Alfred Kazin once said of Hemingway that he “brought a major art to a minor vision of life.” To judge from the novel The Prospector, the same could be said of its author, the 2008 Nobel laureate J.M.G Le Clézio.

The beauty of Le Clézio’s language is undeniable. His novel, set mostly on the Indian Ocean islands of Mauritius and Rodrigues, captures the beauty and sensuality of the tropics as few have done. The thoughts of the narrator, a young man named Alexis L’Etang (though his name is rarely mentioned) are rendered with sensitivity. Yet because this sophisticated veneer is applied to what is essential a boys’ adventure story, the effect is peculiar — as if The Adventures of Tom Sawyer were rewritten by Proust.

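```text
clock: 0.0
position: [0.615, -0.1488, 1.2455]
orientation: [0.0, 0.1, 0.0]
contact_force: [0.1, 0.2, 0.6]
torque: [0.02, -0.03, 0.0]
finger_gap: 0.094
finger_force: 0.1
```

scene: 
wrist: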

Alexis grows up with his parents and his sister Laure in an idyllic setting whose significance is underscored by the big chalta tree (sometimes called an elephant apple) that Laure refers to as the tree of good and evil.

Alexis’s father is an educated man and a bit of a dreamer. His project to bring electricity to the island is ruined by a violent storm, and bankrupts the family. The L’Etangs are expelled from their paradise to a damp homestead elsewhere on the island.

Alexis’s father dies, and Alexis takes up one of his projects that is even less practical than the electrification scheme: he will seek out the fortune buried by the legendary Unknown Corsair, whom his father devoted many hours to researching. In short, he will go look for pirate treasure.

Alexis sails away and spends the next several years drawing maps and digging holes in the back country of Rodrigues, while his mother and sister struggle with poverty. Though the novel is translated as The Prospector, Alexis is in fact much more a treasure hunter than a prospector. The original title is Le chercheur d’or, and in fact The Seeker of Gold would do a better job of capturing its spirit of romance and impracticality.

A young native woman named Ouma saves him from exposure one day, and he soon falls in love with this child of nature who spends her days roaming the coastline and harpooning fish. To stay with Ouma would be reasonable, though selfish, but what he does now makes even less sense. On a visit to Mauritius he learns that the Great War has broken out, and sees some local men being drafted into the army, which they accept as a great adventure. Alexis knows that they are heading off toward likely death — yet he steps up to volunteer.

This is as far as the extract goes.